*EXERCISE TASKS:*
1) Could you quote the source extract from "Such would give" up to and including "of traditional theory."?
2) Your answer continues the source extract from its final sentence.

*DATASET EXCERPT:*
☆ ☆ ☆
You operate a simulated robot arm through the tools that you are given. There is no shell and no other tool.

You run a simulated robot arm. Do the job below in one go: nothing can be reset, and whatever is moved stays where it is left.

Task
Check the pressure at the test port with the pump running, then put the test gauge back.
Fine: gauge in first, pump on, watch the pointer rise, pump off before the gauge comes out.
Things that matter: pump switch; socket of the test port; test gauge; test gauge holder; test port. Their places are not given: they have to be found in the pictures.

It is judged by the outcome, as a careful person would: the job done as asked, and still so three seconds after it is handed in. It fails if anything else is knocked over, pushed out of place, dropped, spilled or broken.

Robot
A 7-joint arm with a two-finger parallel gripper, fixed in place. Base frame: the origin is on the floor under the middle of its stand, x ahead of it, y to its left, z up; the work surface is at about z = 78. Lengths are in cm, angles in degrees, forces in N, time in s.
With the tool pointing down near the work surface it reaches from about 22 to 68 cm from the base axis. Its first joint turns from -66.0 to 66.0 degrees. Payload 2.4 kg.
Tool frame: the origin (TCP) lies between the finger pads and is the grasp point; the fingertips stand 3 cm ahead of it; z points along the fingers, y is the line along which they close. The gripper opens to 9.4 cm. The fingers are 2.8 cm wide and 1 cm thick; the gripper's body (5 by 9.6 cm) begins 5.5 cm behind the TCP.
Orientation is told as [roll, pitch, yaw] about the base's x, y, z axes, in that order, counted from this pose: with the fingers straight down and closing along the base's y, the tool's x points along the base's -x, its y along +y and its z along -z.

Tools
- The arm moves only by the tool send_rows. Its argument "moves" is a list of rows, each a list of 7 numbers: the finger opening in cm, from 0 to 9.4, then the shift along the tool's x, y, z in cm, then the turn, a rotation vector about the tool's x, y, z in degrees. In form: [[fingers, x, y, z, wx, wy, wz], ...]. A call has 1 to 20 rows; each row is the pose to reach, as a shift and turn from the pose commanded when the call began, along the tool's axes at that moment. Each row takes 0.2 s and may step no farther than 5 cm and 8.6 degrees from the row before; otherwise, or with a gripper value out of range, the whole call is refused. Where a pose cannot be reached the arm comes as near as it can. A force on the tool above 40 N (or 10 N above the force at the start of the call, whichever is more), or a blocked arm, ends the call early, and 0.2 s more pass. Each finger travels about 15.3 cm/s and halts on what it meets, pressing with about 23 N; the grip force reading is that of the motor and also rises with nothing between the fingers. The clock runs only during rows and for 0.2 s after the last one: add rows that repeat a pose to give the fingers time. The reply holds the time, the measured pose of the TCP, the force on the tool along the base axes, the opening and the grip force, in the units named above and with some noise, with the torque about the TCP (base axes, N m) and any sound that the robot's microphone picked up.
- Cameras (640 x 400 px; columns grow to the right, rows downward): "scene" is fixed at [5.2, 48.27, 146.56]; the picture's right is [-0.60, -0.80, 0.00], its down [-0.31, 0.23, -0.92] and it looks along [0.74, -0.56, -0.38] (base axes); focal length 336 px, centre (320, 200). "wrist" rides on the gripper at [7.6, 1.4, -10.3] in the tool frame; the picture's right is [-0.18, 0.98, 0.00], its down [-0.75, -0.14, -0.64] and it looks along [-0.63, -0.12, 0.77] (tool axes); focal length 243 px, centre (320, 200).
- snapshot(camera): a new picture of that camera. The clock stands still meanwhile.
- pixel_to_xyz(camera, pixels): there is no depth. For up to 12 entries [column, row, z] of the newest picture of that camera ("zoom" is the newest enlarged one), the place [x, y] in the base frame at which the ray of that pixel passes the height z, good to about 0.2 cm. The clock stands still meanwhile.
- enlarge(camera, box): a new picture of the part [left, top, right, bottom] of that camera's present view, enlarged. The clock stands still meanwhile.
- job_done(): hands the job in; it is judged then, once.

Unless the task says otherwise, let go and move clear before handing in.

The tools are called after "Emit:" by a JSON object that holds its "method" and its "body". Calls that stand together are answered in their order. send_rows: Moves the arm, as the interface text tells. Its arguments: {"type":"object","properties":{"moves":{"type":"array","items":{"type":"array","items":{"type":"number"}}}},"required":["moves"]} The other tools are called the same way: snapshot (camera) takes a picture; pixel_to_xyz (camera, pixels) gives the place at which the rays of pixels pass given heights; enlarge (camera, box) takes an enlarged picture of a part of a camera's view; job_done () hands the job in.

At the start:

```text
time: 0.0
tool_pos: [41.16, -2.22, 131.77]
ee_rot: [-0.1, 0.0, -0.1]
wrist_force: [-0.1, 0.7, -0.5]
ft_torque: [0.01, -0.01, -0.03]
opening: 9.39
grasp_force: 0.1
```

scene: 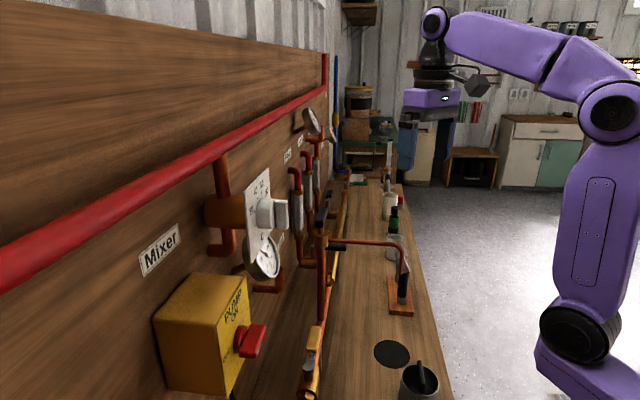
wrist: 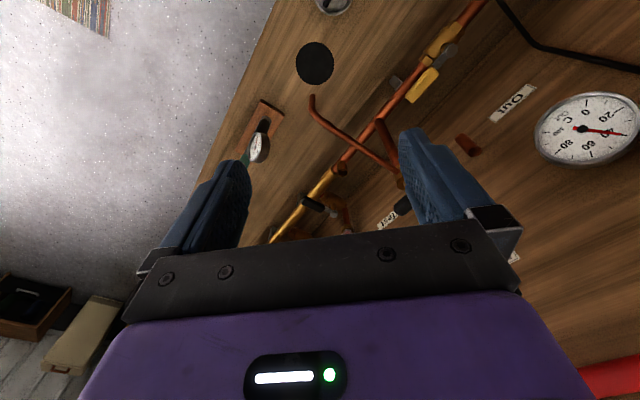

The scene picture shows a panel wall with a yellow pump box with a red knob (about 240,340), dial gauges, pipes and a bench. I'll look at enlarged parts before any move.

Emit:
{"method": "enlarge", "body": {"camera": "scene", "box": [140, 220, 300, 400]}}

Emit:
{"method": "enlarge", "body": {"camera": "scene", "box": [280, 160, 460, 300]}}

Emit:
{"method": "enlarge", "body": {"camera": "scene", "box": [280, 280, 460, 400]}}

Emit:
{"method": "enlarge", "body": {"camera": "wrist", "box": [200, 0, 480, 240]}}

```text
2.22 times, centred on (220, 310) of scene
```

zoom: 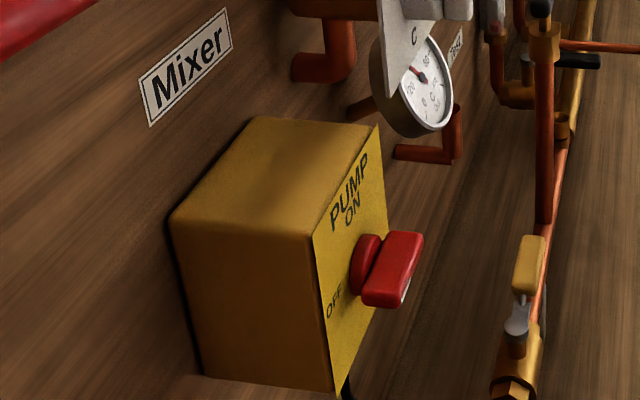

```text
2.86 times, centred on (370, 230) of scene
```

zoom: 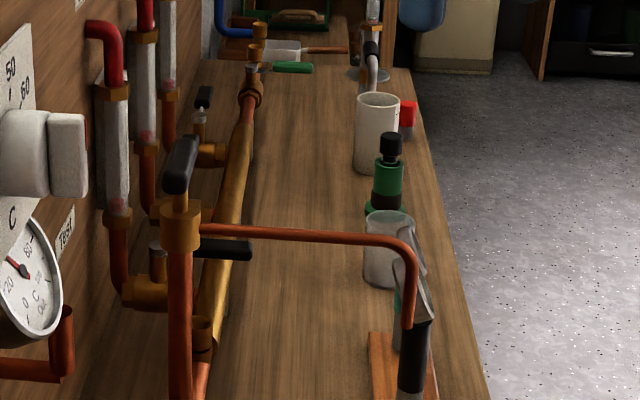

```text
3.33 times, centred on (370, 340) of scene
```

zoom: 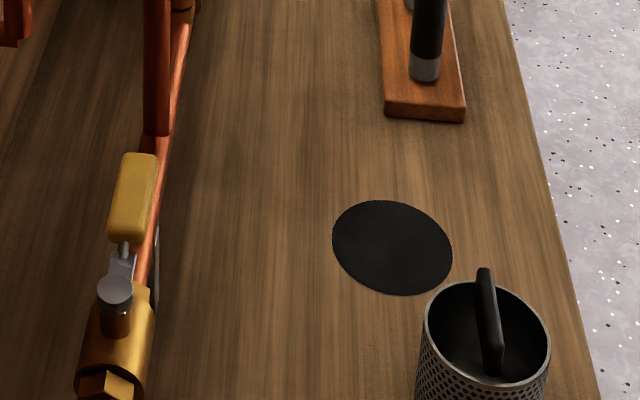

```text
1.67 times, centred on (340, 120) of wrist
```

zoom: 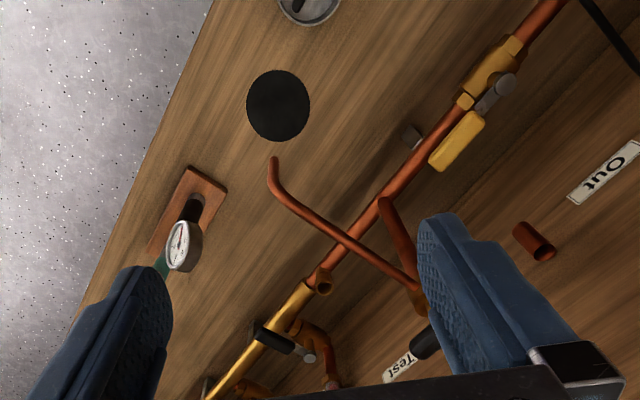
☆ ☆ ☆
*SOURCE EXTRACT:*
Such would give rise to the "pessimism" of the new critical theory over the possibility of human emancipation and freedom.:242 Furthermore, this ambivalence was rooted in the historical circumstances in which Dialectic of Enlightenment was originally produced: the authors saw National Socialism, Stalinism, state capitalism, and culture industry as entirely new forms of social domination that could not be adequately explained within the terms of traditional theory.
For Adorno and Horkheimer (relying on the economist Friedrich Pollock's thesis on National Socialism), state intervention in the economy had effectively abolished the tension in capitalism between the "relations of production" and the "material productive forces of society," a tension that, according to traditional theory, constituted the primary contradiction within capitalism. The market (as an "unconscious" mechanism for the distribution of goods) had been replaced by centralized planning.:38
[G]one are the objective laws of the market which ruled in the actions of the entrepreneurs and tended toward catastrophe. Instead the conscious decision of the managing directors executes as results (which are more obligatory than the blindest price-mechanisms) the old law of value and hence the destiny of capitalism.— Dialectic of Enlightenment, p. 38
Yet, contrary to Marx's famous prediction in his preface to A Contribution to the Critique of Political Economy, this shift did not lead to "an era of social revolution," but rather to fascism and totalitarianism. As such, traditional theory was left, in Jürgen Habermas' words, without "anything in reserve to which it might appeal; and when the forces of production enter into a baneful symbiosis with the relations of production that they were supposed to blow wide open, there is no longer any dynamism upon which critique could base its hope.":118 For Adorno and Horkheimer, this posed the problem of how to account for the apparent persistence of domination in the absence of the very contradiction that, according to traditional critical theory, was the source of domination itself.
☆ ☆ ☆
*WRITTEN ANSWERS:*
1)
Such would give rise to the "pessimism" of the new critical theory over the possibility of human emancipation and freedom.:242 Furthermore, this ambivalence was rooted in the historical circumstances in which Dialectic of Enlightenment was originally produced: the authors saw National Socialism, Stalinism, state capitalism, and culture industry as entirely new forms of social domination that could not be adequately explained within the terms of traditional theory.

2)
The problems posed by the rise of fascism with the demise of the liberal state and the market (together with the failure of a social revolution to materialize in its wake) constitute the theoretical and historical perspective that frames the overall argument of the book—the two theses that "Myth is already enlightenment, and enlightenment reverts to mythology.":xviii
The history of human societies, as well as that of the formation of individual ego or self, is re-evaluated from the standpoint of what Horkheimer and Adorno perceived at the time as the ultimate outcome of this history: the collapse or "regression" of reason, with the rise of National Socialism, into something (referred to as merely "enlightenment" for the majority of the text) resembling the very forms of superstition and myth out of which reason had supposedly emerged as a result of historical progress or development.
Horkheimer and Adorno believe that in the process of "enlightenment," modern philosophy had become over-rationalized and an instrument of technocracy. They characterize the peak of this process as positivism, referring to both the logical positivism of the Vienna Circle and broader trends that they saw in continuity with this movement. Horkheimer and Adorno's critique of positivism has been criticized as too broad; they are particularly critiqued for interpreting Ludwig Wittgenstein as a positivist—at the time only his Tractatus Logico-Philosophicus had been published, not his later works—and for failing to examine critiques of positivism from within analytic philosophy.
To characterize this history, Horkheimer and Adorno draw on a wide variety of material, including the philosophical anthropology contained in Marx's early writings, centered on the notion of "labor;" Nietzsche's genealogy of morality, and the emergence of conscience through the renunciation of the will to power; Freud's account in Totem and Taboo of the emergence of civilization and law in murder of the primordial father; and ethnological research on magic and rituals in primitive societies; as well as myth criticism, philology, and literary analysis.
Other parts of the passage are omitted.